The park, which opened in 1915, was christened Gateway Park. This “Gateway” referred to the park’s prime location next to the railroad station. When passengers got of the train, the park was the first thing to be seen, effectively serving as the gateway to Minneapolis. The “Gateway” stamp has remained on the area ever since. The park sported a neoclassical pavilion influenced by the Beaux-Arts style of architecture. Larry Millet, author of several books on Twin Cities architecture, describes the Gateway Pavilion in his book, Lost Twin Cities:
“The pavilion, faced in smooth stone, consisted of a one-and-a-half-story central section flanked by low, curving, colonnades that extended outward in a welcoming gesture. The central part of the pavilion was quite ornate, with large Palladian windows and entry arches, carved panels, and a balustrade around a low domed roof. The colonnades to either side were treated more simply, employing the modest Tuscan order and a minimum of decoration.”The pavilion had public restrooms, and space used by the Minneapolis Tourist Bureau. Carved on the front of the pavilion was “The Gateway: More than her gates the city opens her heart to you.” The unveiling of the Gateway Park and Pavilion represented the effective end to the area known as Bridge Square. From then on, it would be referred to as The Gateway.
Citizens of Minneapolis responded enthusiastically to the new park. In some cases, other public works were donated to the area. Two recorded examples of this are water fountains donated by the Daughters of Veterans of Minneapolis, and the George Washington flagpole, given to the park by the Daughters of the American Revolution in 1917. While the water fountains, which served as a memorial to Civil War veterans are now gone, the flagpole still exists on the corner of Hennepin Avenue and 1st Street South, in front of the Towers Apartments.

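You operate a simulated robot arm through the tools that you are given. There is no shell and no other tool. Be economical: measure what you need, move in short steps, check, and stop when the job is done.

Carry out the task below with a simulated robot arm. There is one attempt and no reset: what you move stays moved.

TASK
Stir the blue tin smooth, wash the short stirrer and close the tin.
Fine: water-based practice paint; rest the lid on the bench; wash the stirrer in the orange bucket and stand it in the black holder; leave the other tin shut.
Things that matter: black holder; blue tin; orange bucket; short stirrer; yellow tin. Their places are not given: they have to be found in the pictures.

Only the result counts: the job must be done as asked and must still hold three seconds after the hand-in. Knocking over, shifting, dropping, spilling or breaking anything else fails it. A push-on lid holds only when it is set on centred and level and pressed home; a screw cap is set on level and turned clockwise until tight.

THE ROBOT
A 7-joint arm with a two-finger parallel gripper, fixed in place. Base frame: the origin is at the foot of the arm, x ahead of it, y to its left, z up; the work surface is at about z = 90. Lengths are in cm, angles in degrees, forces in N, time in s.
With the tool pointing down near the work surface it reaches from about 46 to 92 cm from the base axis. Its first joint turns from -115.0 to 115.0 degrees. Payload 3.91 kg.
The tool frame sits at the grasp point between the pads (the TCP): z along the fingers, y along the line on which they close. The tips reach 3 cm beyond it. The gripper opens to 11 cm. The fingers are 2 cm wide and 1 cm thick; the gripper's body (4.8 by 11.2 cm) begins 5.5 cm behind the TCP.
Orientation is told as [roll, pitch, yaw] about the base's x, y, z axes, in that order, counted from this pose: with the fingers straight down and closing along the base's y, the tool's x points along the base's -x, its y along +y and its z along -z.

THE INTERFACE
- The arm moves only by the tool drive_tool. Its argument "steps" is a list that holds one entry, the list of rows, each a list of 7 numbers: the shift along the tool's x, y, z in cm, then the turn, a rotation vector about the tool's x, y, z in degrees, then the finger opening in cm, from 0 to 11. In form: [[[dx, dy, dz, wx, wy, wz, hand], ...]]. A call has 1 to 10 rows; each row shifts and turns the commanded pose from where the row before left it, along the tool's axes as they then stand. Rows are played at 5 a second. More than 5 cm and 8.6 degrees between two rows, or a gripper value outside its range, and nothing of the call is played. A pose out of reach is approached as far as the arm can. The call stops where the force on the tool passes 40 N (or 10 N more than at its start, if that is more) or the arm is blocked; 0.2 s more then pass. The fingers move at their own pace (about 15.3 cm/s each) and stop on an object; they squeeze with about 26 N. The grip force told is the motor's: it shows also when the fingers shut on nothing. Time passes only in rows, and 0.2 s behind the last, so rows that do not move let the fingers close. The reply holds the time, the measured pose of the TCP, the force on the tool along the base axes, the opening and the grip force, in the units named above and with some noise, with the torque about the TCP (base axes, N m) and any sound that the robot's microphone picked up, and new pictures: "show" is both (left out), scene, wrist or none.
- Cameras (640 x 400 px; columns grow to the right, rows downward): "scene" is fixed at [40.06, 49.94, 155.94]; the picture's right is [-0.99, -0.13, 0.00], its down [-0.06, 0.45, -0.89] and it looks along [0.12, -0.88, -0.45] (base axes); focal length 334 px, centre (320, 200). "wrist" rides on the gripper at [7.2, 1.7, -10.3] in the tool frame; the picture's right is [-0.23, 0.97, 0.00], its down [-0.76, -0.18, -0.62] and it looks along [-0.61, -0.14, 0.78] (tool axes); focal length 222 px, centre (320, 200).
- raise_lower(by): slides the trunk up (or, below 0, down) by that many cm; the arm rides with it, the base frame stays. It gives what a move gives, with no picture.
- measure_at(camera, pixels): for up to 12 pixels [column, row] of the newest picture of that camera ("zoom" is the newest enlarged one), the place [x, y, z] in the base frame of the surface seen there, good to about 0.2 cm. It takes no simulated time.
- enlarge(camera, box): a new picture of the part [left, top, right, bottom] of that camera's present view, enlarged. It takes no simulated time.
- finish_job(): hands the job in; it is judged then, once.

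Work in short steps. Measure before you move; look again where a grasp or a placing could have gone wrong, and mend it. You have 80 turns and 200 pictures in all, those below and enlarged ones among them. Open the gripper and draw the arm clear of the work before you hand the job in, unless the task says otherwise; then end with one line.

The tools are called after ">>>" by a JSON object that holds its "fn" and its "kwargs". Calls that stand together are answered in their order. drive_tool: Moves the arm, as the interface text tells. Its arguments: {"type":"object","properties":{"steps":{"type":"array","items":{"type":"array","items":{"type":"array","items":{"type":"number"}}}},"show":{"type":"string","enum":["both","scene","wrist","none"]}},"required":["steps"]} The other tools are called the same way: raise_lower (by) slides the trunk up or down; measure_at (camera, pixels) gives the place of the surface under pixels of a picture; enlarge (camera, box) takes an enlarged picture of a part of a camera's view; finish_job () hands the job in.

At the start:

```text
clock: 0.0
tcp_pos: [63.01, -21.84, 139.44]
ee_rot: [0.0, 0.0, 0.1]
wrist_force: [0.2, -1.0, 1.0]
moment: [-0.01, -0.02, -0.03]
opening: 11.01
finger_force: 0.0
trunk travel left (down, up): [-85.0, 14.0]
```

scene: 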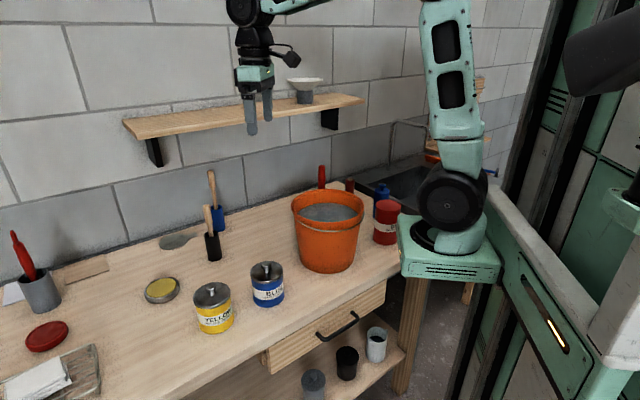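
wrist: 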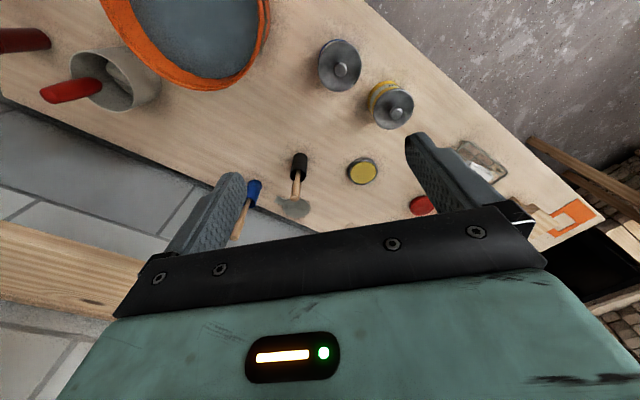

In the first five years that Gateway Park existed, the area saw a decrease in its previous characteristics. This may have been caused in part by the absence of saloons in the immediate area surrounding the park. When the park was built, 27 saloons had to close due to restrictions on a saloon’s proximity to the park. This effectively rid the immediate area of some of its previous problems. For more information on the characteristics of Bridge Square, please see the Bridge Square page here .
The Other Minneapolis, by David L. Rosheim, is a prime secondary source on the history of the Gateway District. Rosheim brings together a variety of sources to contribute to the history of the area. While his written history is extensive, Rosheim paints a not-so-pretty picture of the Gateway as a general “skid row”. While some of these descriptions are quite accurate, Rosheim attempts to mark the Gateway as a general area of decay and derelicts.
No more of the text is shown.